Commenting on the appointments, Anne Lloyd, Chair of James Hardie, said “I am delighted that Gary, Jesse and Howard have agreed to join our Board. Gary brings significant global experience, with expertise in leadership and development, and execution of business growth strategy. Jesse brings extensive senior leadership experience and a comprehensive knowledge of manufacturing and operations. Howard also brings extensive experience in corporate leadership, the development and execution of business growth strategies and significant consumer brand and business operating experience. They will each be valuable additions to the Board.”
Retirement of Non-Executive Director
James Hardie also announces that Harold Wiens will retire as a non-executive director of the Company with effect from 1 July 2025.
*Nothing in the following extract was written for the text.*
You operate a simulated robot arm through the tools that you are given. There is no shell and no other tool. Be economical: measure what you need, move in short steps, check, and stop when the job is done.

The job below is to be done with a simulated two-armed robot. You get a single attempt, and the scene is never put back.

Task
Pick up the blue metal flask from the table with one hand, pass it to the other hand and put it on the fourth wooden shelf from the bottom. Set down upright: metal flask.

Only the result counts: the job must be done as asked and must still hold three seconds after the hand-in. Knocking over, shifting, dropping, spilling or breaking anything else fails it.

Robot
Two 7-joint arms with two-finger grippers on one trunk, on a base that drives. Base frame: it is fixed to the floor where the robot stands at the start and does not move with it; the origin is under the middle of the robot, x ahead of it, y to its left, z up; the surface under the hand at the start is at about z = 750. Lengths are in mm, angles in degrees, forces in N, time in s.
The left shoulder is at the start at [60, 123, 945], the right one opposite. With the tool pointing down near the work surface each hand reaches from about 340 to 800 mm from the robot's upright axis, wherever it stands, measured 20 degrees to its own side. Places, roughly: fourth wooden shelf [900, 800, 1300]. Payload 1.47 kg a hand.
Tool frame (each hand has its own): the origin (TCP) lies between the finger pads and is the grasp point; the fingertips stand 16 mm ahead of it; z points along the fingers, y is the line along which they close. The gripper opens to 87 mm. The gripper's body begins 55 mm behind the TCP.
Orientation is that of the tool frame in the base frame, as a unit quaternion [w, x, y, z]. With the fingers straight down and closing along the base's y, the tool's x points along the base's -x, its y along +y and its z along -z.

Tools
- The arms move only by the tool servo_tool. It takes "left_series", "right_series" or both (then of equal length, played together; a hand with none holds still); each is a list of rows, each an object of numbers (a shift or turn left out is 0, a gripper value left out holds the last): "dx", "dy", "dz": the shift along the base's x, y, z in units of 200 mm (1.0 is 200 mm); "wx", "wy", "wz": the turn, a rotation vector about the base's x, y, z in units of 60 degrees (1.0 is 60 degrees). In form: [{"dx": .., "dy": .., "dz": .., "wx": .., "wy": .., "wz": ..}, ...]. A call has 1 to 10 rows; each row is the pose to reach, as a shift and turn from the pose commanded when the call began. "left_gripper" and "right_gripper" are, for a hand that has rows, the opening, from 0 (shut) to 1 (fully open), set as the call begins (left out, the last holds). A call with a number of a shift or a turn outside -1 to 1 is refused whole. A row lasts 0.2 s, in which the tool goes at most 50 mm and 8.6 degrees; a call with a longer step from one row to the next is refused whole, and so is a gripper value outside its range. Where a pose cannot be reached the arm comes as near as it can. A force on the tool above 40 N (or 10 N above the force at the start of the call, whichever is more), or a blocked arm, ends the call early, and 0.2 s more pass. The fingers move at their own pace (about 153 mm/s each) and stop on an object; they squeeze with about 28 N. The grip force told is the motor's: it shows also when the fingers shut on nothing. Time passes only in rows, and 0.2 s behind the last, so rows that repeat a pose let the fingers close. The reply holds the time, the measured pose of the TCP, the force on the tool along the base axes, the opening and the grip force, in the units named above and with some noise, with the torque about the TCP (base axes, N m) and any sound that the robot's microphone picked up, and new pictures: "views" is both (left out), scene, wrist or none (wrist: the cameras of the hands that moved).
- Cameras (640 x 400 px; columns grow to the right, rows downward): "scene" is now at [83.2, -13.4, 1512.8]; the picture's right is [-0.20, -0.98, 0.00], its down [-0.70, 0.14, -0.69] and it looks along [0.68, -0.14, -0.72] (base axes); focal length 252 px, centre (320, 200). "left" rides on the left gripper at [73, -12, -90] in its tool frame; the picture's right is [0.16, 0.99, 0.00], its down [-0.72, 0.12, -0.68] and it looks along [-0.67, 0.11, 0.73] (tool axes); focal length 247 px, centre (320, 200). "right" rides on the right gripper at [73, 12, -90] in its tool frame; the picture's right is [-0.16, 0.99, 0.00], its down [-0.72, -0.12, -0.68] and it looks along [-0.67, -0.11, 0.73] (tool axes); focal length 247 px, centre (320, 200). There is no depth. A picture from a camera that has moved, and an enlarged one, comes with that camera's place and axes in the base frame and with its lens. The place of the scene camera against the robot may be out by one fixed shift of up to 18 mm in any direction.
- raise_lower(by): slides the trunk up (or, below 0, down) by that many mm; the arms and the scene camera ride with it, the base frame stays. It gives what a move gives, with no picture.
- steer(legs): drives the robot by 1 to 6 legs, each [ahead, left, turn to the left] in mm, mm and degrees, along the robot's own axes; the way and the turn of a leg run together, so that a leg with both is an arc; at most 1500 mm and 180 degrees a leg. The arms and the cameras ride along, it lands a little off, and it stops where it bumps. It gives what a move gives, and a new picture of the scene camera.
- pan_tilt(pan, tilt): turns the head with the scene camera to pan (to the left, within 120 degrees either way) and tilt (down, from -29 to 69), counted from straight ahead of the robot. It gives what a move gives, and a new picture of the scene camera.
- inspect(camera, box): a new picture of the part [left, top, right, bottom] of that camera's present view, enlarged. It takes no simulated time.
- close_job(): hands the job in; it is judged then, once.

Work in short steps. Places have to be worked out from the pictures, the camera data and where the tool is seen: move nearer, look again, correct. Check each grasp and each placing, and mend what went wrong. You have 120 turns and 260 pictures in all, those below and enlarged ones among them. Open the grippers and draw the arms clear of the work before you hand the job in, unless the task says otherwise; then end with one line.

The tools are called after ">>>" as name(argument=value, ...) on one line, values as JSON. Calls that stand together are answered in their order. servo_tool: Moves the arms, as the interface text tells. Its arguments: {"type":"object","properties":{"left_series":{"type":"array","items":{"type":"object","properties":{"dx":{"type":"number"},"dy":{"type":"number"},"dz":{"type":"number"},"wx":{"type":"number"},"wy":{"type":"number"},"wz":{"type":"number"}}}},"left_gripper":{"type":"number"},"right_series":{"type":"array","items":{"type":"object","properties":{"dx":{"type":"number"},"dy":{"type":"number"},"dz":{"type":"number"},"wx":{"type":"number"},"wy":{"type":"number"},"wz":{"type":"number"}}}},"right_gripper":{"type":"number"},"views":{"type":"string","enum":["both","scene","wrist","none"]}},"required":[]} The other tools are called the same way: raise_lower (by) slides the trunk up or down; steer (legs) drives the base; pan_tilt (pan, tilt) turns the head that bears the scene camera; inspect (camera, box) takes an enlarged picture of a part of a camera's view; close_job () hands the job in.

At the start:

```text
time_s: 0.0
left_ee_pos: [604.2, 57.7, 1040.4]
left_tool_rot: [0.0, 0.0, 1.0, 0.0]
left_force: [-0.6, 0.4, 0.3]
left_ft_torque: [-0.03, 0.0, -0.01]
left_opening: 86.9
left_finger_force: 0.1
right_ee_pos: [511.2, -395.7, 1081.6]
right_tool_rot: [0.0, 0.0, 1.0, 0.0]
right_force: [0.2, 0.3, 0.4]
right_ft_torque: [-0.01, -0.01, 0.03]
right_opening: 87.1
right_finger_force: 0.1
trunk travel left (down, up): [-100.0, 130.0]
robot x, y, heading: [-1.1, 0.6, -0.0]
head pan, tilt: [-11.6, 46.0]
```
Commenting on the retirement, Anne expressed her sincere gratitude to Mr. Wiens for his dedicated service on the Board. “In Harold’s five years with James Hardie, his contribution has been invaluable to the Company. We thank Harold for his dedication and leadership, specifically when he stepped into the Interim CEO role in 2022. His guidance and insights over the years have been commendable. We wish Harold a happy and fulfilling retirement.”
ATO Ruling
James Hardie confirms it has received a draft class ruling from the Australian Taxation Office (ATO) regarding the capital gains tax implications of the change in listing arrangements for James Hardie’s Australian shareholders who hold their James Hardie shares on capital account.
The draft class ruling is not binding on the ATO and only a final class ruling can be relied on by James Hardie shareholders. When a final class ruling is issued by the ATO, it will be available on James Hardie’s website at www.jameshardie.com.au and the ATO’s website at www.ato.gov.au.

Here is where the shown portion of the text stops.